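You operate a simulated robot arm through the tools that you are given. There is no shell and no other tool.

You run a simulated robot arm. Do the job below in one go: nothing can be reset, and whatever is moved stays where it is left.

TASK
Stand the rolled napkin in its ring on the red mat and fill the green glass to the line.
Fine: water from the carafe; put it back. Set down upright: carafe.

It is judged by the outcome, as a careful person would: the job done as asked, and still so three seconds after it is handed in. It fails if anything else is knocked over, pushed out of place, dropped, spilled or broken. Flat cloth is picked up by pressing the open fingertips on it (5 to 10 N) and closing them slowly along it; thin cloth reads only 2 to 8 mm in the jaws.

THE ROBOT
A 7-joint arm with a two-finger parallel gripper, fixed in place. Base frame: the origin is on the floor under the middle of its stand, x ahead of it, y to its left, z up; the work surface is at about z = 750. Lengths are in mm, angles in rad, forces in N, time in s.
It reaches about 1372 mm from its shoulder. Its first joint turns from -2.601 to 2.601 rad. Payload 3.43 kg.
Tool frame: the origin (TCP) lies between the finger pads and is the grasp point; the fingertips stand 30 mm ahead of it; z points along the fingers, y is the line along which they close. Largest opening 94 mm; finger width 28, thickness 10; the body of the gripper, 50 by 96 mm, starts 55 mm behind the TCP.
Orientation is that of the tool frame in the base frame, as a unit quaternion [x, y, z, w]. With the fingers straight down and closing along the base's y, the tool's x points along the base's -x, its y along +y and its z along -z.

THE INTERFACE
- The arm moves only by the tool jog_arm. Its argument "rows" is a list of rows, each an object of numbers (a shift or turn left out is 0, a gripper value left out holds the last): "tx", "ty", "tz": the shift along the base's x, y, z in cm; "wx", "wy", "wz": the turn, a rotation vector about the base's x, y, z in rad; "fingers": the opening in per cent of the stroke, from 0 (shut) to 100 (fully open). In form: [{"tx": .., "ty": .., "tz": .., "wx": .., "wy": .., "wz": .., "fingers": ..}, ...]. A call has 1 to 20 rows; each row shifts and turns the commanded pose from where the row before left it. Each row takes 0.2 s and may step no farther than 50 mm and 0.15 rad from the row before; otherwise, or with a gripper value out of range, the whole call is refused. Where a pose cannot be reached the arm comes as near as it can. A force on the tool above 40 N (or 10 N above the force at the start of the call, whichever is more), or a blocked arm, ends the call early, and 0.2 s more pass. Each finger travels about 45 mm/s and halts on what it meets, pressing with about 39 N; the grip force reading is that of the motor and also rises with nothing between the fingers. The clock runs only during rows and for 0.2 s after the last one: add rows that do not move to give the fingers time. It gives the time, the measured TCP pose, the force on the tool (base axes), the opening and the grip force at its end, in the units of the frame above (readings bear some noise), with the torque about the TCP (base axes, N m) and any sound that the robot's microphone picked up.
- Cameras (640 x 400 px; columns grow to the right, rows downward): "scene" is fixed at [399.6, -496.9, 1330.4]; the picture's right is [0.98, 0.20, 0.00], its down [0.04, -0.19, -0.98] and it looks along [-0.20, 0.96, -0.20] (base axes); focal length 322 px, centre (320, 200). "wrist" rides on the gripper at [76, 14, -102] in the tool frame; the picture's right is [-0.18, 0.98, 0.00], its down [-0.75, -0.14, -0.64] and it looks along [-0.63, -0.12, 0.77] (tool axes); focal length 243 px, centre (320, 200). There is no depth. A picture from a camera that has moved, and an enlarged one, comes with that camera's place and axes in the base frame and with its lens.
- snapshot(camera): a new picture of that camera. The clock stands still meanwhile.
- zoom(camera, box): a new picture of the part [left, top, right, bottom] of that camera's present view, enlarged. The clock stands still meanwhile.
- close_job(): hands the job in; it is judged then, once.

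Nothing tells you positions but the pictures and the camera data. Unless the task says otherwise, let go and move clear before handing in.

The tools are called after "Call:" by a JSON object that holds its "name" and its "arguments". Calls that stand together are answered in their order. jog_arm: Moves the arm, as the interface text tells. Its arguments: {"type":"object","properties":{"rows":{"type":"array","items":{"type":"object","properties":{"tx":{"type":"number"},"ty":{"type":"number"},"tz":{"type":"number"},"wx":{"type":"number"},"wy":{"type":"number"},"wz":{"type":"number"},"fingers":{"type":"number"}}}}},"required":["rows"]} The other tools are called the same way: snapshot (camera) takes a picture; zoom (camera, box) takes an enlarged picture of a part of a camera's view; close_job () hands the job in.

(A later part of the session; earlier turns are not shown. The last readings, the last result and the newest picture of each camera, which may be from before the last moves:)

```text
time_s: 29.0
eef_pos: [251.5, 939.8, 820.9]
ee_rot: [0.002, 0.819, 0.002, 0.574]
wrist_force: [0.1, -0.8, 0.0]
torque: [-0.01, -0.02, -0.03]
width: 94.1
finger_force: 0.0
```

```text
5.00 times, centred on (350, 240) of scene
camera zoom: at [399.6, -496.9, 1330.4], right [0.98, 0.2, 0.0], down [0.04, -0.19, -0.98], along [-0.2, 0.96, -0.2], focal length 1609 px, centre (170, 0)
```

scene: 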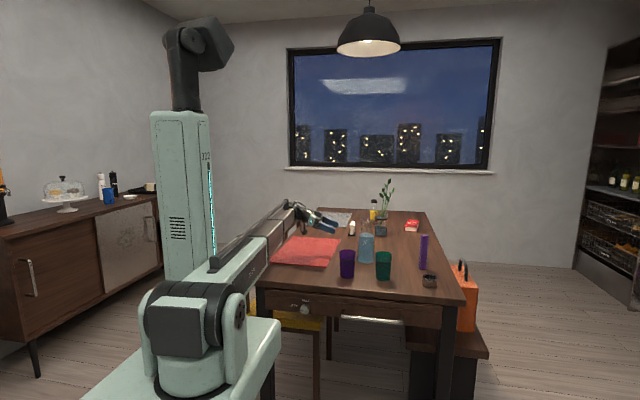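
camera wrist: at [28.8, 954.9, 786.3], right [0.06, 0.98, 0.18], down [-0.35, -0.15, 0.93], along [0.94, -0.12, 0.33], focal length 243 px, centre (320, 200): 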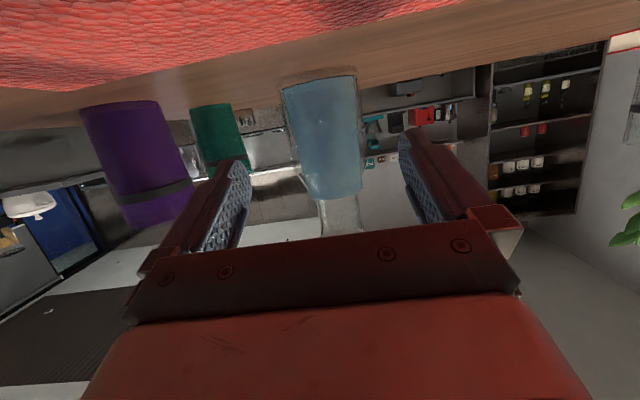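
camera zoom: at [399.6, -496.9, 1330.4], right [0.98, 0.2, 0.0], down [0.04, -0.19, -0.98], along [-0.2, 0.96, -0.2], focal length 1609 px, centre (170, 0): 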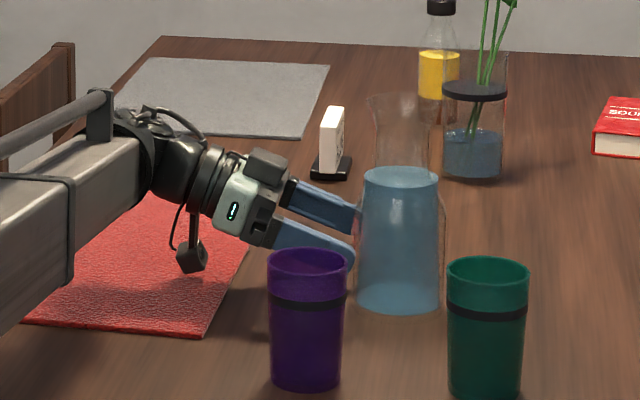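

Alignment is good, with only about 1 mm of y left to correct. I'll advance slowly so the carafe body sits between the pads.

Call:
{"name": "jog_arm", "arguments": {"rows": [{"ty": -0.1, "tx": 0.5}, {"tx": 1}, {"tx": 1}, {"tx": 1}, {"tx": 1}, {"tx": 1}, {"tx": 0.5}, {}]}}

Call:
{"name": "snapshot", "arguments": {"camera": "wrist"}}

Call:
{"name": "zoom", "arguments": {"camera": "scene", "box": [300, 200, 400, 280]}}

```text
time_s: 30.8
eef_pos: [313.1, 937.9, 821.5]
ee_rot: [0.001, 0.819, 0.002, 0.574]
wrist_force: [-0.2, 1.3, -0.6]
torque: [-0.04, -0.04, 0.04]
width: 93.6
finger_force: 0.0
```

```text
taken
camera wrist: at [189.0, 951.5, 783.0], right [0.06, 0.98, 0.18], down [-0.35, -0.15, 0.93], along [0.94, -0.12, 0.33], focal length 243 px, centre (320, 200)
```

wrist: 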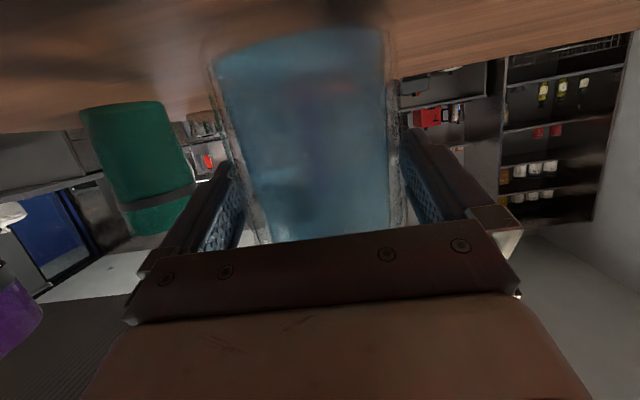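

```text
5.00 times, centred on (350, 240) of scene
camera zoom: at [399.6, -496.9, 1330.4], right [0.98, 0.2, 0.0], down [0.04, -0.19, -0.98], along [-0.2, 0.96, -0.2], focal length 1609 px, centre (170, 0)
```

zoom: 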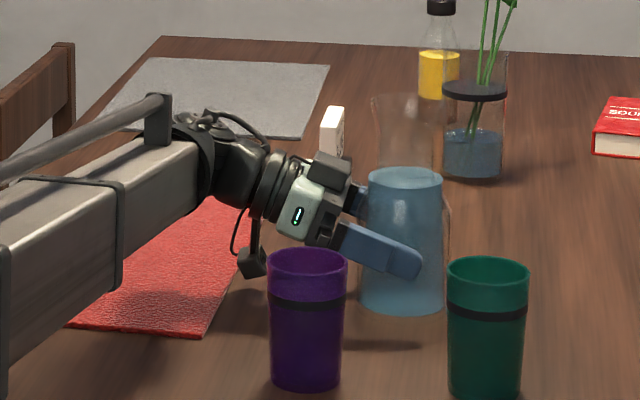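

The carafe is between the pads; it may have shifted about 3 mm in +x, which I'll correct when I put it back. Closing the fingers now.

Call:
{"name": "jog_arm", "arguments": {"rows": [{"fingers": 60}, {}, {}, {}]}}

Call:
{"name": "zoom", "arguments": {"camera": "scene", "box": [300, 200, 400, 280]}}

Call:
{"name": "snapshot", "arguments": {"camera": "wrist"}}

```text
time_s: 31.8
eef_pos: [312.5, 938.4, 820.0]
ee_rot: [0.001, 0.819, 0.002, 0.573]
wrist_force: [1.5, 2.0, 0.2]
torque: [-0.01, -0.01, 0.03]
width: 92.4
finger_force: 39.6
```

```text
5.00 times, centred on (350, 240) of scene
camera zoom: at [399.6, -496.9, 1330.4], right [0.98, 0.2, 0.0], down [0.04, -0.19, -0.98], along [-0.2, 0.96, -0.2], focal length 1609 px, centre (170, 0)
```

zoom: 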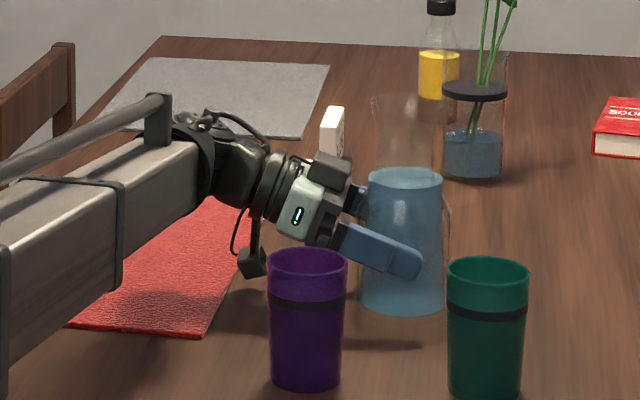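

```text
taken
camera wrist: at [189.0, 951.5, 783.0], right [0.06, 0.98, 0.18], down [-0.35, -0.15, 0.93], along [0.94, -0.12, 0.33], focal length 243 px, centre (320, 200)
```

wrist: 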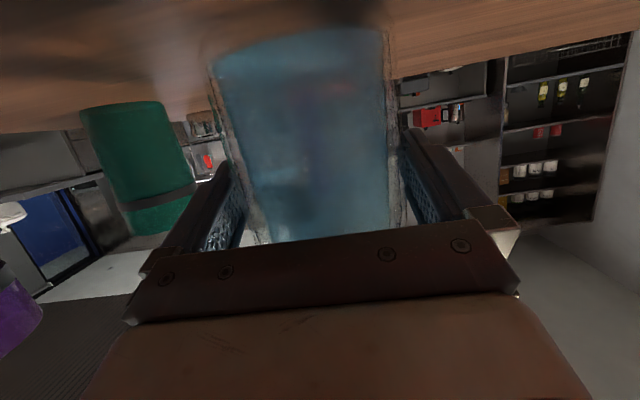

--

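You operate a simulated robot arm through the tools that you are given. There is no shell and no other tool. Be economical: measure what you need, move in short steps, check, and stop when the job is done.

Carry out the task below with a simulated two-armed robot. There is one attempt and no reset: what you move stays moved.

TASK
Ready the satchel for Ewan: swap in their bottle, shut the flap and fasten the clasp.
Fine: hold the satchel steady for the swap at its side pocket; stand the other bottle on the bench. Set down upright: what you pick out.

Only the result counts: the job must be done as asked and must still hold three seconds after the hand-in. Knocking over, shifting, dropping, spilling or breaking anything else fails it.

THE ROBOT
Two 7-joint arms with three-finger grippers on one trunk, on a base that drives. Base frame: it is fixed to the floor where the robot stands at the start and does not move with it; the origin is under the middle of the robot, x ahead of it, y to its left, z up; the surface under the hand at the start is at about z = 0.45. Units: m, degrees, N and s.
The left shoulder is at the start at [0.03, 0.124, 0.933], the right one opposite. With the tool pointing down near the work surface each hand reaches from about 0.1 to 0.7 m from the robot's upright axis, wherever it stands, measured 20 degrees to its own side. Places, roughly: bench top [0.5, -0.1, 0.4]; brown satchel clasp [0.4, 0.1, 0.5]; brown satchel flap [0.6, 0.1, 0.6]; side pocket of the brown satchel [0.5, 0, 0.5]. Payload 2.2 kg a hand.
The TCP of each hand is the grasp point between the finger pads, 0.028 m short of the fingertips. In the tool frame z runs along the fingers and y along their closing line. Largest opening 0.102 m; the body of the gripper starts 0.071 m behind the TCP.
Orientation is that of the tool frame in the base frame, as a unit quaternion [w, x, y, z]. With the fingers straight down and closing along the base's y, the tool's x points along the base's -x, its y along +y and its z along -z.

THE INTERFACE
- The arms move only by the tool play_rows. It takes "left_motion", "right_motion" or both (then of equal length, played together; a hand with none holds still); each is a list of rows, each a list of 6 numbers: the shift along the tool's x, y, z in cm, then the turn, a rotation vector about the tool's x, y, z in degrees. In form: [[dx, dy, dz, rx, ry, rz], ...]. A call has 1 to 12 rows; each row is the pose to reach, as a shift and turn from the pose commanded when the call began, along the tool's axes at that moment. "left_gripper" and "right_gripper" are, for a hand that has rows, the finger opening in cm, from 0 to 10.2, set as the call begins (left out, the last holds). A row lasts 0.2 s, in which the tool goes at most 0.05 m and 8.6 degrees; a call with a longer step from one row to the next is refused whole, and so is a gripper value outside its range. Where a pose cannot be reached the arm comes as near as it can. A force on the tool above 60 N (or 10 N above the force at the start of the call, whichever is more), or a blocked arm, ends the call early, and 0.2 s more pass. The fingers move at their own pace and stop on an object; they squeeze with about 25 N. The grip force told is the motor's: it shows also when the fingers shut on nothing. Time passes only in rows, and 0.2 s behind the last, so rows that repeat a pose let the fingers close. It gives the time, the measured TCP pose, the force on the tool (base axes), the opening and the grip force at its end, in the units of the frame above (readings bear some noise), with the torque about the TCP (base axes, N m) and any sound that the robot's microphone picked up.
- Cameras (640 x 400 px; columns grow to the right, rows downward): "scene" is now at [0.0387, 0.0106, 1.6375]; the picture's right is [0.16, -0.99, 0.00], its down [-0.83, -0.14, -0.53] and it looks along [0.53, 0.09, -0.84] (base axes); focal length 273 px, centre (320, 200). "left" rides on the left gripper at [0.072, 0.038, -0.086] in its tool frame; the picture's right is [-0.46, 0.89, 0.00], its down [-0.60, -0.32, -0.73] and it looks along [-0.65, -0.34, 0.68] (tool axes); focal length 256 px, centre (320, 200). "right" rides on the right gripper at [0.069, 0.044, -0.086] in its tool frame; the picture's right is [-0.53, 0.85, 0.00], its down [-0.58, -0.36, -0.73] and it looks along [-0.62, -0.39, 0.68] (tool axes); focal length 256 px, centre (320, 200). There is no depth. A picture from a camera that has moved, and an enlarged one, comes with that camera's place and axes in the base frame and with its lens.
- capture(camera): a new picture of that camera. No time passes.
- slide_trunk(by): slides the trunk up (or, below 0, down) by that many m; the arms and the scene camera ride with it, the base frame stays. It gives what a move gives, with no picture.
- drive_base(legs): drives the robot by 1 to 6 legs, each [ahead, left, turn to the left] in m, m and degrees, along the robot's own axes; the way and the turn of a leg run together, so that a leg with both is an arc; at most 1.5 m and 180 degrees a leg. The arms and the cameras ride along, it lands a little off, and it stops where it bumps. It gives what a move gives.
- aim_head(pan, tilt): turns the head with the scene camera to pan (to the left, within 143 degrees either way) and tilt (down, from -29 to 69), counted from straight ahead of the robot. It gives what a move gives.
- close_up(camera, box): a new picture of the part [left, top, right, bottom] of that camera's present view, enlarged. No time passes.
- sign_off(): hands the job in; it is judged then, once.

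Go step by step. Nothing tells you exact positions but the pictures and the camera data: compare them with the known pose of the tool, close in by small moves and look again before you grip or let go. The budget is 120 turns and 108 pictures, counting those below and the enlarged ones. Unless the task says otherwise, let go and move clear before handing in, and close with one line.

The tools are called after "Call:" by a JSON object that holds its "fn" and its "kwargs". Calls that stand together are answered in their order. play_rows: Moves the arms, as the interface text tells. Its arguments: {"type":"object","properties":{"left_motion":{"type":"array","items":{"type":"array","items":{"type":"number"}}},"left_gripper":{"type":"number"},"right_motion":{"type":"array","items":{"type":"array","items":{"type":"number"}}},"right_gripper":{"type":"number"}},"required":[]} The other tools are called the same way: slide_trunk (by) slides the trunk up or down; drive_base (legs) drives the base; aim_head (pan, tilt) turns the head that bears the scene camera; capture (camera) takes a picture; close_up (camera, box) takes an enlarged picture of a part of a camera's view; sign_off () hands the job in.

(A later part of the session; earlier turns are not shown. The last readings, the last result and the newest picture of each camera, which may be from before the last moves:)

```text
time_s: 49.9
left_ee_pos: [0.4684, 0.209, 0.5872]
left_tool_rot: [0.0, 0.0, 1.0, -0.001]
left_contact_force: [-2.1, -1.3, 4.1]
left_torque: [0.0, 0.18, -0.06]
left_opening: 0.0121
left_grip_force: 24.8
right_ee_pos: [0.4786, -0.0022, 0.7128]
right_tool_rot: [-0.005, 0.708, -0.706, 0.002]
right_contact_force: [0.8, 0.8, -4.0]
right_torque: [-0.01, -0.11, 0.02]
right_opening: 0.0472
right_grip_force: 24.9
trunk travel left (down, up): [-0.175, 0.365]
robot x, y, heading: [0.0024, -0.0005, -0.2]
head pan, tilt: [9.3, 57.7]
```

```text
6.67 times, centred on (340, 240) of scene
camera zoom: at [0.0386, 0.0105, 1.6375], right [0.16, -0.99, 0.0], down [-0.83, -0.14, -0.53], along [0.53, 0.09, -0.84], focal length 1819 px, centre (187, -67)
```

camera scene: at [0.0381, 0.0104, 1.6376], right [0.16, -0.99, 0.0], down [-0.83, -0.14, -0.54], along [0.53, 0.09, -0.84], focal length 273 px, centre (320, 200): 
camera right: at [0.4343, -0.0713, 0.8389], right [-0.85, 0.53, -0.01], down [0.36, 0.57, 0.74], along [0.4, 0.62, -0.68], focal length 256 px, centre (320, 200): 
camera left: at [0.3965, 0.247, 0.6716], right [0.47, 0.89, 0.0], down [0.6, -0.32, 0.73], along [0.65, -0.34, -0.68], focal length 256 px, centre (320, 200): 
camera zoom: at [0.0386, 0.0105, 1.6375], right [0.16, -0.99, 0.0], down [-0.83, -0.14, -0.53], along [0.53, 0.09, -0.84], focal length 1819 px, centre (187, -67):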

EXERCISE DESCRIPTION
Copy out exactly the lines from the one with "camera scene: at" through the one with "camera right: at", counting both ends, and no other lines.

TASK OUTPUT
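camera scene: at [0.0381, 0.0104, 1.6376], right [0.16, -0.99, 0.0], down [-0.83, -0.14, -0.54], along [0.53, 0.09, -0.84], focal length 273 px, centre (320, 200): 
camera right: at [0.4343, -0.0713, 0.8389], right [-0.85, 0.53, -0.01], down [0.36, 0.57, 0.74], along [0.4, 0.62, -0.68], focal length 256 px, centre (320, 200): 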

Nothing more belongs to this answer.